Lisa’s participation in Homer’s desperate final act—he steals the closed-down restaurant after Krusty buys it—is largely unmotivated by anything but circumstance. Lisa, bummed out about the radio station, is brought to the caboose for a cheer-up chili dog. She’s a vegetarian, but it’s the gesture that counts. When Homer goes on the lam, Lisa’s with him, and that’s that. Like Homer’s story, though, Lisa’s truncated radio adventure has some very funny ideas tossed here and there. I’m a sucker for competent, driven Lisa, and her hard-boiled investigative report of Springfield Elementary’s criminal element sees her rattling off a fine list of supposed detention nicknames, like Prankatraz, The Skinner Sheraton, Spitball Alley, The Bully-Pen, 3:11-Worth, Little Devil’s Island, and Dead Man Chalking. And her in-depth interview with school bully Nelson gets him to reveal the origins of his signature, mocking “Haw-Haw!” (“I guess I wanted to make a dope feel like a dingus.”) Lisa also introduces Nelson as “the legendary Nurple Purpler,” which made me laugh out loud. But, in a cluttered episode, this half-realized B-story combines with a half-realized A-story to make not much of an impression at all.

Stray observations

  • Homer: “Chewie, we’re home. ‘Chewie’ is what I call my mouth.” Deuce: “I really don’t care what you call your mouth.”

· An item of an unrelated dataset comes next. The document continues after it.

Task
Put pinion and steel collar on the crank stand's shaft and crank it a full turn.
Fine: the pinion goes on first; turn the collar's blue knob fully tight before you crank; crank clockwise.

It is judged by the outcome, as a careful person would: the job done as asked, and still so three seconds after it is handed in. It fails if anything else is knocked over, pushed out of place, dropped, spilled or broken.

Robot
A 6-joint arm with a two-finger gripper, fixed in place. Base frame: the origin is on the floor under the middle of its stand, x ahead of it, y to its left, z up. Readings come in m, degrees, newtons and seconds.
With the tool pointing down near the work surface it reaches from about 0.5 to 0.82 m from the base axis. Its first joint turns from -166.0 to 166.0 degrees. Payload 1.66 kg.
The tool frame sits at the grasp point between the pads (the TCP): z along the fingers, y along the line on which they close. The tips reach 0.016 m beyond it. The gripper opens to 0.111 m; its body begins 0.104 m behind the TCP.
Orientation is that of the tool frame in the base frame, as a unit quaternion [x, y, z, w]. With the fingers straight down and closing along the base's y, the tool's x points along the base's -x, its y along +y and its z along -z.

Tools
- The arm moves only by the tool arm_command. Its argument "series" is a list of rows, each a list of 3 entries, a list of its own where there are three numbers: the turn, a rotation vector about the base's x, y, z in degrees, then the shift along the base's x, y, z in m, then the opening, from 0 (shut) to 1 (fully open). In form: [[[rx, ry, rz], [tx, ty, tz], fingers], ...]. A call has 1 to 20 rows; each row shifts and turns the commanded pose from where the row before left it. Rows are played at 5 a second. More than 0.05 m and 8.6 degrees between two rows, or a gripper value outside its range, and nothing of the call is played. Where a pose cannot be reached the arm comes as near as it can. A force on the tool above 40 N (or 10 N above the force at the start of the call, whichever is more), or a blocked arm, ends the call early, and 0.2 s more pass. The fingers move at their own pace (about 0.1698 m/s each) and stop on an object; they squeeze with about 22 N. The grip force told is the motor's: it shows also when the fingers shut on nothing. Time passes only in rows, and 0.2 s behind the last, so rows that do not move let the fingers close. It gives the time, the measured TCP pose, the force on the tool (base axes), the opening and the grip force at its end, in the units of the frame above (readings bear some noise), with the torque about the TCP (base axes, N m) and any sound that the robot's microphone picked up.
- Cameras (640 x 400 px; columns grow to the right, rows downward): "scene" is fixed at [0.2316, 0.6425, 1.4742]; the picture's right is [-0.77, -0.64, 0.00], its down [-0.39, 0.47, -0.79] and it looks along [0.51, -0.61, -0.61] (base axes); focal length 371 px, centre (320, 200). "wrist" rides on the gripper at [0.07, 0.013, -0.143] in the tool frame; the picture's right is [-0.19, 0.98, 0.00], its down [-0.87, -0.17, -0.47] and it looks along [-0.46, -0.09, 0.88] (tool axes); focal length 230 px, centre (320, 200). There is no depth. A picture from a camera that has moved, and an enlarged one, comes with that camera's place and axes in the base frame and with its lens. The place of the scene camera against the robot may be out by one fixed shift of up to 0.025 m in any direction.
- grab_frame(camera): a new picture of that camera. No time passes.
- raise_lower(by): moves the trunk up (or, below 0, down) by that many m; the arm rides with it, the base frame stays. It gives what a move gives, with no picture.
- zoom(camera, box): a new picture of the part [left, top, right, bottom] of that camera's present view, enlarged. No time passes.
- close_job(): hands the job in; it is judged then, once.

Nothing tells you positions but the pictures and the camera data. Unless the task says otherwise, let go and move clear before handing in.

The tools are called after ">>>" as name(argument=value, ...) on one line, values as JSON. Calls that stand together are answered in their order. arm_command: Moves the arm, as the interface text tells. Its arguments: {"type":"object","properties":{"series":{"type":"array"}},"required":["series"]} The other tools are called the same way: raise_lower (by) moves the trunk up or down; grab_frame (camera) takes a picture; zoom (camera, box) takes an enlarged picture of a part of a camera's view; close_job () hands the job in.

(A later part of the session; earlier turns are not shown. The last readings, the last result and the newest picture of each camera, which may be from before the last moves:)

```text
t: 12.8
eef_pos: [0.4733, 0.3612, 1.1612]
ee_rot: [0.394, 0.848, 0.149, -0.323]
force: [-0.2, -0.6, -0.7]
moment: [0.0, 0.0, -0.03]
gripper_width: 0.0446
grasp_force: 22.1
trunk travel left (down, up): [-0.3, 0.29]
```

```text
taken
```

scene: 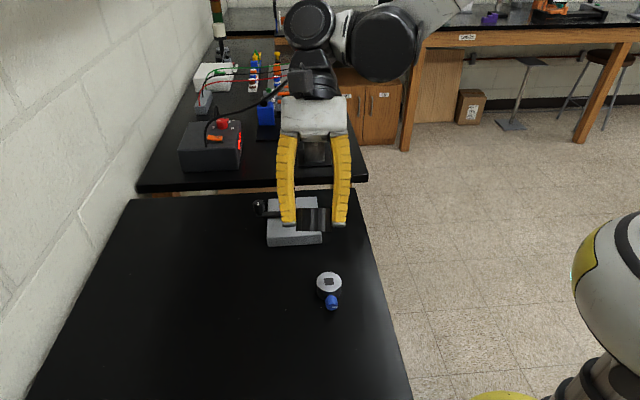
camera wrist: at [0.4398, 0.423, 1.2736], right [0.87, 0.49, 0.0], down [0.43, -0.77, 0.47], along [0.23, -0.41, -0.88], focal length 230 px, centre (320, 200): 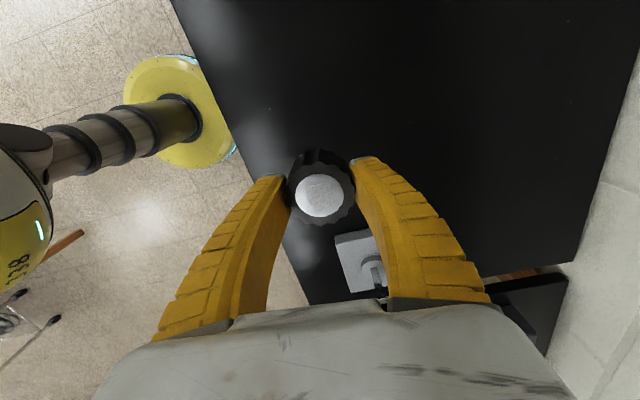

  • Abe, on why Homer doesn’t remember Deuce: “Well, you were young then, and you’re stupid now.”
  • Milhouse, on the effects of Nelson’s haw-haw: “The first one isn’t bad, but the second one is devastating.”
  • Speaking of clutter: Homer makes an elaborate dominoes game out of pizza boxes at the nuclear plant, Mr. Burns mocks up a fake “guess how many buttons” contest to clear out the plant so he and Smithers can hide some bodies, a lot of time is spent on Krusty’s clown car full of lawyers, and an even longer time is spent on a static gag about Comic Book Guy and the rest pulling the caboose up a very, very long hill.
  • Oh, and while Krusty Burger’s healthy transformation is explained by an Asian buyout, the whole “Springfield eats healthy” subplot is just dropped. There’s one funny joke, however, where Homer’s horror at the changed over “Tofu Bell” and “Kentucky Steamed Soybeans” is capped off when he screeches, horrified, past an Arby’s.
  • Unlike what was perhaps feared from the rap-themed, super-sized episode last time, we actually do get a little bit of rapping Homer here. It’s pretty innocuous.
  • Another Homer heckle: “Stop forcing banter!”
  • Kent Brockman’s live coverage of Homer’s chase sees him admitting, “Basically, I’m just watching it like the rest of you.”
  • The episode is dedicated to Simpsons animator Sooan Kim, who died in January.